1918 - Reincarnations

Geoffrey Keating
Mary Hynes
The Coolun
Peggy Mitchell
Nancy Walsh
The Red Man's Wife
Nancy Walsh
Anthony O'Daly
Mary Ruane
William O'Kelly
Sean O'Cosgair
The County Mayo
Eileen, Diarmuid And Teig
Honoro Butler And Lord Kenmare (1720)
Clann Cartie
The Land Of Fal
Inis Fal
Owen O'Neill
Egan O'Rahilly
Righteous Anger
The Weaver
Odell
The Apology
The Gang
The Geraldine's Cloak
Skim-Milk
Blue Blood
O'Bruaidar
Note
Here is a review from 1918 I found online.
Review by: Alice Corbin Henderson
Poetry, Vol. 13, No. 3 (Dec., 1918), pp. 161-164
Published by: Poetry Foundation
Stable URL: http://www.jstor.org/stable/20571943

Reincarnations is a book of translations, or rather adaptations, from Irish writers of from one hundred to three hundred years ago - Keating, O'Bruadair, O'Rahilly, Raftery and others. The poems number about thirty, and in them the poets sing chiefly of such eternal themes as love, the beauty of woman, old times gone, and the poet's poverty - very much indeed of the poet's poverty. Apropos of the fact that poetry is now classed as an essential industry although nothing is said of a minimum wage for poets! it is perhaps pertinent to quote this from The Apology:

Often enough I trudge by hedge and wall.
Too often there's no money in my purse,
Nor malice in my mind ever at all.
And for my songs no person is the worse

But I who give all of my store to all.
If busybody spoke to you of it,
Say, kindly man, if kindly man do live,
The poet only takes his sup and bit;
And say, It is no great return to give
For his unstinted gift of verse and wit.

Mr Stephens says in his Note, which is really a preface although inconspicuously placed at the back of the book an undemagogical proceeding which one wishes more poets would follow: "They all sing of their poverty: Keating as a fact to be recorded among other facts, O'Rahilly in a very stately and bitter complaint, and Raftery as in" [the familiar "Behold me now, with my back to the wall, playing music to empty pockets"]; "but O'Bruadair lets out of him an unending, rebellious bawl which would be the most desolating utterance ever made by man if it was not also the most gleeful."
Here is O'Bruadair's Righteous Anger:

The lanky hank of a she in the inn over there
Nearly killed me for asking the loan of a glass of beer:
May the devil grip the whey-faced slut by the hair,
And beat bad manners out of her skin for a year!
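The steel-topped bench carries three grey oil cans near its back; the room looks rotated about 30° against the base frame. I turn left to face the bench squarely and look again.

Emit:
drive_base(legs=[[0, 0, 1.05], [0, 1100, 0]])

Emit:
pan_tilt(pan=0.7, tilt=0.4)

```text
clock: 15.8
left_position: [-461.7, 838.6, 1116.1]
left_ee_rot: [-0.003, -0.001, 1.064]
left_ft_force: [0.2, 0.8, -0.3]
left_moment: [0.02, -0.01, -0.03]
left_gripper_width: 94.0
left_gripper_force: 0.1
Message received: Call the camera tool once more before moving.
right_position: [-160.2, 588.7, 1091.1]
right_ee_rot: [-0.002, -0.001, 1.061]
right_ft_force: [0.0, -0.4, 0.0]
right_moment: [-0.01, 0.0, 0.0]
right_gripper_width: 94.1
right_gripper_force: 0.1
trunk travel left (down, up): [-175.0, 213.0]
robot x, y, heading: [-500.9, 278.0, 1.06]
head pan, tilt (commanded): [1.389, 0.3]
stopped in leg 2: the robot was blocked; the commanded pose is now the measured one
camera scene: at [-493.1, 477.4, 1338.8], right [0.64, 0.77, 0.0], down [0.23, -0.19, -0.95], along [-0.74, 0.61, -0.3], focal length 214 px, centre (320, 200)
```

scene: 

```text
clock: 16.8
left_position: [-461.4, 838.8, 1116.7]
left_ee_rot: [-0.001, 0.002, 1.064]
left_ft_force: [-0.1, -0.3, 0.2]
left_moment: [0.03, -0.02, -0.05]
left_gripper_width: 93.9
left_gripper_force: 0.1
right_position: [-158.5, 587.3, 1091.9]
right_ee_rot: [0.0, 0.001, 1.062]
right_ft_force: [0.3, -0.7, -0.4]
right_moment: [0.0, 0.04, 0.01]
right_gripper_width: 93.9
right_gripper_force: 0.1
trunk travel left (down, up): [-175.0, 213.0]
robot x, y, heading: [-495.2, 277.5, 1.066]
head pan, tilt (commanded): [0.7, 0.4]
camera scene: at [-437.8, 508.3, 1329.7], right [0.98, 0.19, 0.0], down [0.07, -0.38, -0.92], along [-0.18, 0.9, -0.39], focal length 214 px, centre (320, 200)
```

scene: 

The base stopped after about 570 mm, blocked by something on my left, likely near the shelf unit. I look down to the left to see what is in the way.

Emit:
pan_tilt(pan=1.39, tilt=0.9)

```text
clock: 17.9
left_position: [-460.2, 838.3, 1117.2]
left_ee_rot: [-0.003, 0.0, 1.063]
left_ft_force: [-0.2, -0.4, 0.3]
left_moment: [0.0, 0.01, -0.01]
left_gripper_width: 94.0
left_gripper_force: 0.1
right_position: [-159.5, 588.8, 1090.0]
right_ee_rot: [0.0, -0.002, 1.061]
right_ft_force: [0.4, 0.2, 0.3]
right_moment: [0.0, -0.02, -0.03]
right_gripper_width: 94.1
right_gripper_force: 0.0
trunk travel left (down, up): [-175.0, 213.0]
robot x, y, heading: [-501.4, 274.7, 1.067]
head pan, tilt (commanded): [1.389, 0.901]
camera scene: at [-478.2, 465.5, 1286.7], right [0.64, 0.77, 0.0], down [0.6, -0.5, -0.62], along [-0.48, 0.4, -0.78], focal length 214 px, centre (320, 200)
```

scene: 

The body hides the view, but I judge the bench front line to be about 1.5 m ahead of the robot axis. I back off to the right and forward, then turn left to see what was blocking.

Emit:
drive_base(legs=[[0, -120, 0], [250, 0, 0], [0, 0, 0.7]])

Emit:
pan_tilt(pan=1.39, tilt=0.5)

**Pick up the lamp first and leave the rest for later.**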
That parboiled imp, with hardest jaw you will see
On virtue's path, and a voice that would rasp the dead,
Came roaring and raging the minute she looked at me,
And threw me out of the house on the back of my head!
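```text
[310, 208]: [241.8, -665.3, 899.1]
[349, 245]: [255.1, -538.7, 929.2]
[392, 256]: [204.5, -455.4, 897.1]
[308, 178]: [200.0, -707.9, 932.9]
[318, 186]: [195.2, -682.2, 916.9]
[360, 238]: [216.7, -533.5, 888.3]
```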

If I asked her master he'd give me a cask a day;
But she, with the beer at hand, not a gill would arrange!
May she marry a ghost and bear him a kitten, and may
The High King of Glory permit her to get the mange.

This has an eloquence that ought to console any poet for the lack of a more cumbersome endorsement of this world's goods. At least the poet has what others have not, he has his vision; and if he is twice-blessed, as these Irish poets are, he has his wit. And certainly James Stephens is twice blessed in this respect! Reincarnations is a book for poets. There is much in it that they will most appreciate. One would like to quote some of the poems in praise of women, Nancy Walsh, or Mary Hynes from Raftery; and Sean O'Cosgair is a remarkable little poem about a young man who was drowned. But the best thing after all is to own the small book for oneself.          A.C.H.